Bisognò aspettare ben 15 anni per rivedere il regista di nuovo all’opera. Nel 1998 vide luce L’odore della notte, tratto dal romanzo di Dido Sacchettoni, Le notti di arancia meccanica edito sempre nel 1998. Anche qui Claudio Caligari ci immerge nell’acqua gelida degli anni ’70 e ’80. Dove dopo il cosiddetto boom economico, la società, con le sue divisioni e fragilità, ritorna in aperto conflitto. Da un lato la Roma dei quartieri alti, quella borghese e benestante, dall’altro quella della periferia, proletaria e violenta. A guidare il cast, un giovane e impacciato, Valerio Mastrandrea, che di li a poco sarebbe diventato uno dei volti più interessanti del cinema italiano. Il film narra la storia di un gruppo di rapinatori della periferia romana, che capeggiati da Remo, giovane poliziotto dall’animo contraddittorio, rapinano e svaligiano gli appartamenti di quella Roma borghese tanto odiata ed invidiata. Un noir a tratti feroci, dove la voce narrante, ci prende per mano e ci conduce nei meandri oscuri della psiche del personaggio.
L’inattività di Caligari, fu, in realtà, solo apparente. Non smise mai di scrivere, ma per ragioni che si scopre ora non solo commerciali, i suoi progetti, come un Gadda cinematografico, non si conclusero. Altri tre lustri. Siamo nell’anno appena passato.

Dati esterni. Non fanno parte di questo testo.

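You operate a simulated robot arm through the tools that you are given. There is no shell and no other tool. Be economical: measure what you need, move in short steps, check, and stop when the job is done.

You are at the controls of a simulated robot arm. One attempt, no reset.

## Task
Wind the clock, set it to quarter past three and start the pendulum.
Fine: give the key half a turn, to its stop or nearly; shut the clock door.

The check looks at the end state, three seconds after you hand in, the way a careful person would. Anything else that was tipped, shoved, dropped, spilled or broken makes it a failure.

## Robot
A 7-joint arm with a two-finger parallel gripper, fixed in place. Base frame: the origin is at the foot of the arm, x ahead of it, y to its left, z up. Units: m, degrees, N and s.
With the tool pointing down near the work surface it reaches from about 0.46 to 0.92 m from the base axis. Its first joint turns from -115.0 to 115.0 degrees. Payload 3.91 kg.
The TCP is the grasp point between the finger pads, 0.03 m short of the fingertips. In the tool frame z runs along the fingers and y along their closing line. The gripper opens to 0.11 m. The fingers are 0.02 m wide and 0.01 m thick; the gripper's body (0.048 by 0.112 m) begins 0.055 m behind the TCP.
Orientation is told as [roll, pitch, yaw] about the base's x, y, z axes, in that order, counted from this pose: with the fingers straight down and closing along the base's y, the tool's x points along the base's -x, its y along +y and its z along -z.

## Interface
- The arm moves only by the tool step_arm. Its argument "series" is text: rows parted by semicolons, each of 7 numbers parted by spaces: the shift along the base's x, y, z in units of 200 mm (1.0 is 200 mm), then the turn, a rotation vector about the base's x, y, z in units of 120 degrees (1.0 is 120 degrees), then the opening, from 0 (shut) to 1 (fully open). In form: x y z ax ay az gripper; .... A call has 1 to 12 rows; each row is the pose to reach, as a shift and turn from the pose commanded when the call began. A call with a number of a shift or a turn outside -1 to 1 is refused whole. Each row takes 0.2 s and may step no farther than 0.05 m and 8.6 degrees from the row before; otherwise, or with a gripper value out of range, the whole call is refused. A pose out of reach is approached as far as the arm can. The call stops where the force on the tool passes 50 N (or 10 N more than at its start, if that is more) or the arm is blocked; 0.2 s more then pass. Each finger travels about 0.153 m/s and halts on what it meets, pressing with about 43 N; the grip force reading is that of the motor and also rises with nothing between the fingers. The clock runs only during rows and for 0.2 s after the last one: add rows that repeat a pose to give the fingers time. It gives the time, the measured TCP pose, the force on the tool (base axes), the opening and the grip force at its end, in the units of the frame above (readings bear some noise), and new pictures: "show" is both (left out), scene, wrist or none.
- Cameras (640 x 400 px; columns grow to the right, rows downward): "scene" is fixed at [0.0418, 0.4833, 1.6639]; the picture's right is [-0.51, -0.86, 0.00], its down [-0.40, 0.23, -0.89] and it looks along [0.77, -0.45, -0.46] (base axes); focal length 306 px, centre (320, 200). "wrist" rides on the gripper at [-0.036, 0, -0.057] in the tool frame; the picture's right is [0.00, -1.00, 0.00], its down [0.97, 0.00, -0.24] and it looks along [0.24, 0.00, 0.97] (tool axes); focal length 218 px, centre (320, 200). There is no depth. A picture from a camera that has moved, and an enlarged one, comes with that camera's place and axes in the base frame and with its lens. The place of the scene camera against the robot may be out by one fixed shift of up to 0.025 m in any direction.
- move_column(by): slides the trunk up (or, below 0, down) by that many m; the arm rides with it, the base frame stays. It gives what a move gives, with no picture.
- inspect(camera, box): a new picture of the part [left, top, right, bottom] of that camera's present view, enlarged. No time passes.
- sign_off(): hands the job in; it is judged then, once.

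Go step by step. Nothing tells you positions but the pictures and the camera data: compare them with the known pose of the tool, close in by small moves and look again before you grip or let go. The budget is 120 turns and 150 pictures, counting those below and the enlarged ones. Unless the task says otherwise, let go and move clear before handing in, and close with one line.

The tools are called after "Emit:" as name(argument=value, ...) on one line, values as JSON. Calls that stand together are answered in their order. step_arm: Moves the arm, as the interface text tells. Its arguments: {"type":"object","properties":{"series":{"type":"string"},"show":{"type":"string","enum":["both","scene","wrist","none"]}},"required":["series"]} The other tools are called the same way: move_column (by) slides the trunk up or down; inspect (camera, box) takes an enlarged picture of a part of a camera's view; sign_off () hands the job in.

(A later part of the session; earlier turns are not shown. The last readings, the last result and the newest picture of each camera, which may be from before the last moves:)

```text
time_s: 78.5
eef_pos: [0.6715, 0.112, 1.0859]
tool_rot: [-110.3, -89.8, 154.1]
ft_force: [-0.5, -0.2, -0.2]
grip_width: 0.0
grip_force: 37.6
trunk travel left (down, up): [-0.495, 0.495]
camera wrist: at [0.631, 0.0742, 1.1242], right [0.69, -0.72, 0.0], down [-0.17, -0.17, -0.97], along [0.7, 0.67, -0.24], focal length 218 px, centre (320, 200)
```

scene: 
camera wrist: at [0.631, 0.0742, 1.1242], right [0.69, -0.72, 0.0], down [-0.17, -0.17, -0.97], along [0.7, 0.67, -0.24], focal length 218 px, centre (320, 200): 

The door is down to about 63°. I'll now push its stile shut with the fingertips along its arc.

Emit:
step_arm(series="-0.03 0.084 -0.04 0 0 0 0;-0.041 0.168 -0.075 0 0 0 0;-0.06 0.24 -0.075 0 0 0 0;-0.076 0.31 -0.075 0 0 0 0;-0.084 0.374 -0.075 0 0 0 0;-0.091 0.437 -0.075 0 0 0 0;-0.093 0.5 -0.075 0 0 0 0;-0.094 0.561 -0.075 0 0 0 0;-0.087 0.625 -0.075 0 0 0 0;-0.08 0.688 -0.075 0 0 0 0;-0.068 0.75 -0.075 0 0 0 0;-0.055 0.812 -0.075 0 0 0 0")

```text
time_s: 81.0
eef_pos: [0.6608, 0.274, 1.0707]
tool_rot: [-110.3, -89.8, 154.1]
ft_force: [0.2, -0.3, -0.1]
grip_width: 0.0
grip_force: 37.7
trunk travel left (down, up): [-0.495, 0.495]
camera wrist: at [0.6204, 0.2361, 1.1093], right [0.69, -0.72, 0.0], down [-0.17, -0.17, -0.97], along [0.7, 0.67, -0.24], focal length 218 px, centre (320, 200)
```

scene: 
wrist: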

L’opera terza del regista, Non essere cattivo, esce nelle sale cinematografiche. Lo stile è quello di sempre, anche l’ambientazione è sempre la stessa, cambiano gli anni, qui sono quelli novanta, e le droghe, quelle sintetiche. La storia gira attorno alla vita di due ragazzi che vivono aggrappati alla loro viscerale amicizia e alla droga. La tensione tragica che pervade la pellicola si manifesta in tutta la sua complessità nel rapporto conflittuale fra le due anime dei protagonisti, quando uno dei due, dopo aver conosciuto una ragazza, cerca di ritrovare un’esistenza lontana dagli eccessi che condivideva con l’amico.
Qui Claudio Caligari porta alle estreme conseguenze quello che Pasolini mostrò in Accattone nel 1961. La narrazione cruda e drammatica del regista, palesa l’esistenza scomoda e sofferente dei protagonisti, figli illegittimi di una società assente e contraddittoria. Purtroppo Caligari, sofferente da tempo, non riuscì ad assistere alla presentazione del film. Morì subito dopo le riprese.
Valerio Mastrandea, produttore del film, nonché amico del regista fin dai tempi del suo secondo film, continuò scrupolosamente il suo lavoro sfiorando perfino la candidatura all’Oscar come migliore film straniero.
Ci resta l’immagine di quel vecchio signore serioso e quasi schivo, immerso in pensieri nascosti e illeggibili. L’ultimo degli intellettuali vecchia maniera.
“Muio come uno stronzo. E ho fatto solo due film”.
Così disse, mentre andavano in ospedale, Caligari a Valerio Mastrandrea. C’era una frase che mio padre mi ripeteva sempre quando, credevo di aver fatto un pessimo lavoro:
“non fare troppe cose tutte insieme, fanne poche, e quelle che fai, falle bene”.
Se fossi stato io in quella macchina, avrei risposto proprio così. In fondo, Claudio, le citazioni epiche, le amava.